Among the lines below, count those with "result". Give only the number.
--- start of Recorded data ---
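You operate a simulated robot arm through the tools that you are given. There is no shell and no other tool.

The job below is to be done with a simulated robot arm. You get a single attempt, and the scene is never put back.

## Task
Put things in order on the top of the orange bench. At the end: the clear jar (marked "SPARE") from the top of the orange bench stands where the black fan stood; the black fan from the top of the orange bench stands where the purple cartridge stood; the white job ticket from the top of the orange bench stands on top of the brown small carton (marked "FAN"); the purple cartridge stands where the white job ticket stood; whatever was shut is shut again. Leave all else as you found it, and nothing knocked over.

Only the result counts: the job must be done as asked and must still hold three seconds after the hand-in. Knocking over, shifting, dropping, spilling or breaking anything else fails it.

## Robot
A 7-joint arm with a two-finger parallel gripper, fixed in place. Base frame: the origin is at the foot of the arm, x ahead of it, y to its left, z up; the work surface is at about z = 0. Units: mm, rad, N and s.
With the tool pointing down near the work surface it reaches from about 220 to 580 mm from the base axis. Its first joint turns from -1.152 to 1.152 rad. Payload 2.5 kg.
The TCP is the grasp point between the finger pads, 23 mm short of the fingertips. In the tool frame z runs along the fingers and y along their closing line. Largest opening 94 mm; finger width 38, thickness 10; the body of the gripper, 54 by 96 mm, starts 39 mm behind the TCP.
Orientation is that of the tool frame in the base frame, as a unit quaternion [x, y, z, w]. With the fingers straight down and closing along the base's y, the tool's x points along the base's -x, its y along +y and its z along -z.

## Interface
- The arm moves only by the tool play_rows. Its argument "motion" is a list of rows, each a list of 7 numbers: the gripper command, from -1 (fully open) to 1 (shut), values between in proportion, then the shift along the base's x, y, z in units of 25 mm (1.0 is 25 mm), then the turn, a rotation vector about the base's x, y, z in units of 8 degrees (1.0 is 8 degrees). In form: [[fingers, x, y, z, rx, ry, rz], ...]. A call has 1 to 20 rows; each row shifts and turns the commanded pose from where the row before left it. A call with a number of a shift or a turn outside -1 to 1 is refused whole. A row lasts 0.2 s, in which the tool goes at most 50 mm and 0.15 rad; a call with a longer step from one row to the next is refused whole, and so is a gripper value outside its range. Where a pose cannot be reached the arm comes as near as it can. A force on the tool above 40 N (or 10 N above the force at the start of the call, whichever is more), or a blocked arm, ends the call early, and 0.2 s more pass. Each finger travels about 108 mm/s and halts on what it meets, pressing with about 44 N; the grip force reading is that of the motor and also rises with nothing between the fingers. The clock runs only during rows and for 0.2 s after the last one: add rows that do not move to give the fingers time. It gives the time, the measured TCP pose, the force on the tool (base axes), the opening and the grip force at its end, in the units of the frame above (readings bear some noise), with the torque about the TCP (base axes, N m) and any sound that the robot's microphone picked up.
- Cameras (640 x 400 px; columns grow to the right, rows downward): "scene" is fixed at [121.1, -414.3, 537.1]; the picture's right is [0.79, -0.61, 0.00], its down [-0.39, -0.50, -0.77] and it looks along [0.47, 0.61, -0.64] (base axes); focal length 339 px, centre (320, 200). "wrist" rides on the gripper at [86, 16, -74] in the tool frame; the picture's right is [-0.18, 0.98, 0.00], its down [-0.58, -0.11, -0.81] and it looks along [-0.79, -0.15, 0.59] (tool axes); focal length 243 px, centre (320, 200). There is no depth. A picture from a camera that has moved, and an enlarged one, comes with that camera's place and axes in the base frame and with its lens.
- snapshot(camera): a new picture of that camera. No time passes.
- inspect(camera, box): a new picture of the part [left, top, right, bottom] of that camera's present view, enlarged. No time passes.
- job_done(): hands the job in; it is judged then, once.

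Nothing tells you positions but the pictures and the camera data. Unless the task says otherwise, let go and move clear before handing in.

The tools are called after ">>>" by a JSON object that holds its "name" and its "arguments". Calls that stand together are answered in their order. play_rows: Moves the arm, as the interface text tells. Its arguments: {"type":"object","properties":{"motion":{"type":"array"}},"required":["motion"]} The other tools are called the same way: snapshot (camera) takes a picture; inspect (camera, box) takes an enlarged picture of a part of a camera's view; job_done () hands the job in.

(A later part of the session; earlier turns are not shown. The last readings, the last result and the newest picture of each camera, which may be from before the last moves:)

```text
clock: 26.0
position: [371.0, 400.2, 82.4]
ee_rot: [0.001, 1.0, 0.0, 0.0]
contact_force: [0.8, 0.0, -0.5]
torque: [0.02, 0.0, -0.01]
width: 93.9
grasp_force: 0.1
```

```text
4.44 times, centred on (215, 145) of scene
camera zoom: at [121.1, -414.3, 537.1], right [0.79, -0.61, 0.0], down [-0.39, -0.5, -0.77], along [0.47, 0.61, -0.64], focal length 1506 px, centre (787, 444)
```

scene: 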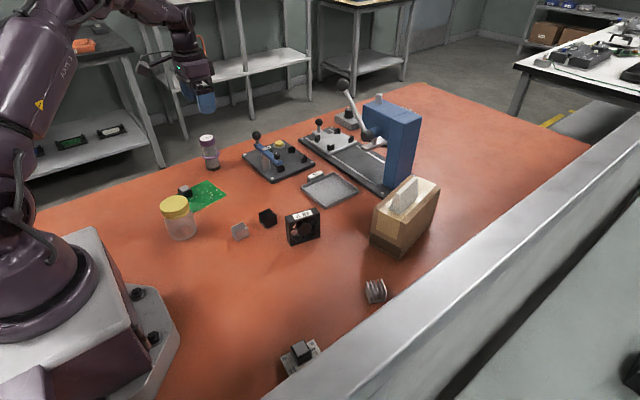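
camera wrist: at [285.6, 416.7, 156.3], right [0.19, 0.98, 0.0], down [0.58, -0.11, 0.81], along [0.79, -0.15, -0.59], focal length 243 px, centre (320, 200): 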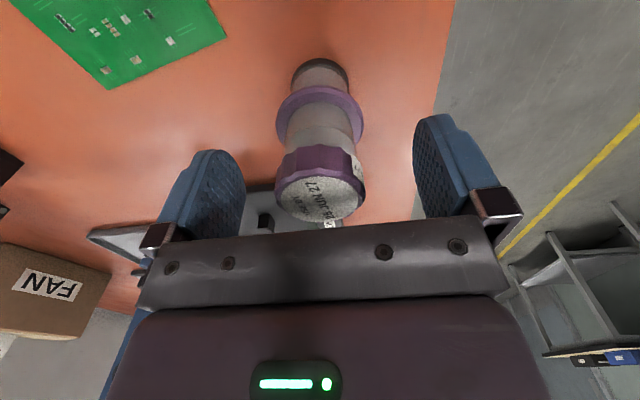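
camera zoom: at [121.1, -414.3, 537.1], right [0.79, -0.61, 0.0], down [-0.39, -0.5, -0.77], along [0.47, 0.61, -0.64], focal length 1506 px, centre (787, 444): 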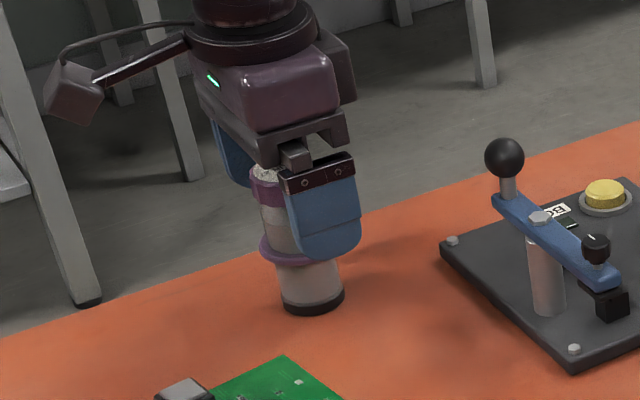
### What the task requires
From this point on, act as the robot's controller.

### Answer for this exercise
--- end of Recorded data ---
### Answer for this exercise
2